WHAT YOU SHOULD DO: Set down all of the data exactly as it appears. Format the lines as a JSON array of strings and drop empty lines.

SOURCE EXCERPT:
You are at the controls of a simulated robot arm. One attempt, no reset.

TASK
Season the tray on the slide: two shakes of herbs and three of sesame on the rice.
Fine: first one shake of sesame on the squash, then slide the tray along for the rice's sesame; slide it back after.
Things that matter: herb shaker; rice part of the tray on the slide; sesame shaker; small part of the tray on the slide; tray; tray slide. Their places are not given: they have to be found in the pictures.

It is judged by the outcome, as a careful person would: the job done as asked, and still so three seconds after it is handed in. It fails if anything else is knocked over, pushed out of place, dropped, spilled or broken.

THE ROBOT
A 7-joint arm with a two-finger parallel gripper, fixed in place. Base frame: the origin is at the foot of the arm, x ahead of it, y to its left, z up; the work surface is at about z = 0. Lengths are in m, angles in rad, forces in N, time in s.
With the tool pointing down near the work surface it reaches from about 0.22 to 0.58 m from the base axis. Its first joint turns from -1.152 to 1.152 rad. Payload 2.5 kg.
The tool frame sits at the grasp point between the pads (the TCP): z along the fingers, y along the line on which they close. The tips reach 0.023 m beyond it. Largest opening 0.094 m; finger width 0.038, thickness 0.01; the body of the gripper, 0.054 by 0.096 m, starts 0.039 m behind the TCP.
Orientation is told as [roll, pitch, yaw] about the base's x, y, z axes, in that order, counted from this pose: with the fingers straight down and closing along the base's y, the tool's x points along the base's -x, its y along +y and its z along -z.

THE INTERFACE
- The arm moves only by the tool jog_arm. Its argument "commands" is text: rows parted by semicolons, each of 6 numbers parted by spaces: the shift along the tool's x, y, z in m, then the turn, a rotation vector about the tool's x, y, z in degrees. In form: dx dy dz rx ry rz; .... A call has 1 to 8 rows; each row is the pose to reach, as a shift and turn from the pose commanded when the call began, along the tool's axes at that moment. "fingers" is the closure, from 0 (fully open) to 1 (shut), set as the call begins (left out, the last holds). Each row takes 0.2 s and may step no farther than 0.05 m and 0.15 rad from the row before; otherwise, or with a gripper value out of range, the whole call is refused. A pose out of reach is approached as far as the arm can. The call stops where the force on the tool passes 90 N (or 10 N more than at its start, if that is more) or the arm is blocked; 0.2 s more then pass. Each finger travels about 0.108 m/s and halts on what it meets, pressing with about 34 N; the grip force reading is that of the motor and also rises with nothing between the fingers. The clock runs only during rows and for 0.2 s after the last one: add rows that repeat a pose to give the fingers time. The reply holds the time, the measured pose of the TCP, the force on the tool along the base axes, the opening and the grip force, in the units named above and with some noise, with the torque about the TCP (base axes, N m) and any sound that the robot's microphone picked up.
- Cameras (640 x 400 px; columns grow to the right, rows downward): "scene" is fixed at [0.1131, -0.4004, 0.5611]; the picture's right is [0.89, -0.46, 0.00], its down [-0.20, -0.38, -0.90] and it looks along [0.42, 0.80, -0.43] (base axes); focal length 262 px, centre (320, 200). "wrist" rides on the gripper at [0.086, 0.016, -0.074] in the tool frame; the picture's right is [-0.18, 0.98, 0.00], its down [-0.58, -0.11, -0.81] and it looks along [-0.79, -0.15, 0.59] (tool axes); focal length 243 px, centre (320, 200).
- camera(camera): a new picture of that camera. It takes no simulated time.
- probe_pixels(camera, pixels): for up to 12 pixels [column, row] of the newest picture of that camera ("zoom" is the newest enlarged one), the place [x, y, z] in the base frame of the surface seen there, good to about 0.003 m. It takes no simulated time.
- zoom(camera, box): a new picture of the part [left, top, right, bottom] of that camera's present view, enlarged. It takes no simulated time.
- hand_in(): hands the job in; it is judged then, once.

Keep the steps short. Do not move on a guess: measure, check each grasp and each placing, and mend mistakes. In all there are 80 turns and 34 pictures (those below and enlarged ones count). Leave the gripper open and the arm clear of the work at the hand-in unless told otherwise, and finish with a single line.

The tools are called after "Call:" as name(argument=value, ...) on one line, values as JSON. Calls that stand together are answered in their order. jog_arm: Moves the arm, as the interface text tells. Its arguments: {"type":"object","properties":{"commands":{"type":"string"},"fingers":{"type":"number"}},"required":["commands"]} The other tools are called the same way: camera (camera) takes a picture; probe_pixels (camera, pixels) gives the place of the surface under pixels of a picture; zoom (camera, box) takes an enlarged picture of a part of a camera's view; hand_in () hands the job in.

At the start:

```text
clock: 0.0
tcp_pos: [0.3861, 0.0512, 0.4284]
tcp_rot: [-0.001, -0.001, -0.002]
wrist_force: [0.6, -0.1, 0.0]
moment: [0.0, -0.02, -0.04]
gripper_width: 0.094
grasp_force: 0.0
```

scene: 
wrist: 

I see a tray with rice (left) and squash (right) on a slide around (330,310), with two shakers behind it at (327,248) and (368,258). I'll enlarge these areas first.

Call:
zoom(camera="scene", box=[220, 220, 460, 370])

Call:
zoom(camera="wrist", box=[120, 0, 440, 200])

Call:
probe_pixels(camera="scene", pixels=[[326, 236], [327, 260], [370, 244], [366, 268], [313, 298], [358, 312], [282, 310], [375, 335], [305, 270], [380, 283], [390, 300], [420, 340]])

RESPONSE TO THE EXERCISE:
[
  "You are at the controls of a simulated robot arm. One attempt, no reset.",
  "TASK",
  "Season the tray on the slide: two shakes of herbs and three of sesame on the rice.",
  "Fine: first one shake of sesame on the squash, then slide the tray along for the rice's sesame; slide it back after.",
  "Things that matter: herb shaker; rice part of the tray on the slide; sesame shaker; small part of the tray on the slide; tray; tray slide. Their places are not given: they have to be found in the pictures.",
  "It is judged by the outcome, as a careful person would: the job done as asked, and still so three seconds after it is handed in. It fails if anything else is knocked over, pushed out of place, dropped, spilled or broken.",
  "THE ROBOT",
  "A 7-joint arm with a two-finger parallel gripper, fixed in place. Base frame: the origin is at the foot of the arm, x ahead of it, y to its left, z up; the work surface is at about z = 0. Lengths are in m, angles in rad, forces in N, time in s.",
  "With the tool pointing down near the work surface it reaches from about 0.22 to 0.58 m from the base axis. Its first joint turns from -1.152 to 1.152 rad. Payload 2.5 kg.",
  "The tool frame sits at the grasp point between the pads (the TCP): z along the fingers, y along the line on which they close. The tips reach 0.023 m beyond it. Largest opening 0.094 m; finger width 0.038, thickness 0.01; the body of the gripper, 0.054 by 0.096 m, starts 0.039 m behind the TCP.",
  "Orientation is told as [roll, pitch, yaw] about the base's x, y, z axes, in that order, counted from this pose: with the fingers straight down and closing along the base's y, the tool's x points along the base's -x, its y along +y and its z along -z.",
  "THE INTERFACE",
  "- The arm moves only by the tool jog_arm. Its argument \"commands\" is text: rows parted by semicolons, each of 6 numbers parted by spaces: the shift along the tool's x, y, z in m, then the turn, a rotation vector about the tool's x, y, z in degrees. In form: dx dy dz rx ry rz; .... A call has 1 to 8 rows; each row is the pose to reach, as a shift and turn from the pose commanded when the call began, along the tool's axes at that moment. \"fingers\" is the closure, from 0 (fully open) to 1 (shut), set as the call begins (left out, the last holds). Each row takes 0.2 s and may step no farther than 0.05 m and 0.15 rad from the row before; otherwise, or with a gripper value out of range, the whole call is refused. A pose out of reach is approached as far as the arm can. The call stops where the force on the tool passes 90 N (or 10 N more than at its start, if that is more) or the arm is blocked; 0.2 s more then pass. Each finger travels about 0.108 m/s and halts on what it meets, pressing with about 34 N; the grip force reading is that of the motor and also rises with nothing between the fingers. The clock runs only during rows and for 0.2 s after the last one: add rows that repeat a pose to give the fingers time. The reply holds the time, the measured pose of the TCP, the force on the tool along the base axes, the opening and the grip force, in the units named above and with some noise, with the torque about the TCP (base axes, N m) and any sound that the robot's microphone picked up.",
  "- Cameras (640 x 400 px; columns grow to the right, rows downward): \"scene\" is fixed at [0.1131, -0.4004, 0.5611]; the picture's right is [0.89, -0.46, 0.00], its down [-0.20, -0.38, -0.90] and it looks along [0.42, 0.80, -0.43] (base axes); focal length 262 px, centre (320, 200). \"wrist\" rides on the gripper at [0.086, 0.016, -0.074] in the tool frame; the picture's right is [-0.18, 0.98, 0.00], its down [-0.58, -0.11, -0.81] and it looks along [-0.79, -0.15, 0.59] (tool axes); focal length 243 px, centre (320, 200).",
  "- camera(camera): a new picture of that camera. It takes no simulated time.",
  "- probe_pixels(camera, pixels): for up to 12 pixels [column, row] of the newest picture of that camera (\"zoom\" is the newest enlarged one), the place [x, y, z] in the base frame of the surface seen there, good to about 0.003 m. It takes no simulated time.",
  "- zoom(camera, box): a new picture of the part [left, top, right, bottom] of that camera's present view, enlarged. It takes no simulated time.",
  "- hand_in(): hands the job in; it is judged then, once.",
  "Keep the steps short. Do not move on a guess: measure, check each grasp and each placing, and mend mistakes. In all there are 80 turns and 34 pictures (those below and enlarged ones count). Leave the gripper open and the arm clear of the work at the hand-in unless told otherwise, and finish with a single line.",
  "The tools are called after \"Call:\" as name(argument=value, ...) on one line, values as JSON. Calls that stand together are answered in their order. jog_arm: Moves the arm, as the interface text tells. Its arguments: {\"type\":\"object\",\"properties\":{\"commands\":{\"type\":\"string\"},\"fingers\":{\"type\":\"number\"}},\"required\":[\"commands\"]} The other tools are called the same way: camera (camera) takes a picture; probe_pixels (camera, pixels) gives the place of the surface under pixels of a picture; zoom (camera, box) takes an enlarged picture of a part of a camera's view; hand_in () hands the job in.",
  "At the start:",
  "```text",
  "clock: 0.0",
  "tcp_pos: [0.3861, 0.0512, 0.4284]",
  "tcp_rot: [-0.001, -0.001, -0.002]",
  "wrist_force: [0.6, -0.1, 0.0]",
  "moment: [0.0, -0.02, -0.04]",
  "gripper_width: 0.094",
  "grasp_force: 0.0",
  "```",
  "scene: ",
  "wrist: ",
  "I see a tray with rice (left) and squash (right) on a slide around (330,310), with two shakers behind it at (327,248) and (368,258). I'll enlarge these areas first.",
  "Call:",
  "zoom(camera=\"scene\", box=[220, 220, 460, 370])",
  "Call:",
  "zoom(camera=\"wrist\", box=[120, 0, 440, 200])",
  "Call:",
  "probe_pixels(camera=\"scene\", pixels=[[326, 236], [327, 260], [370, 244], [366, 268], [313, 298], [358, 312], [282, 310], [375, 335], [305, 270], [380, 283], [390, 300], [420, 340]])"
]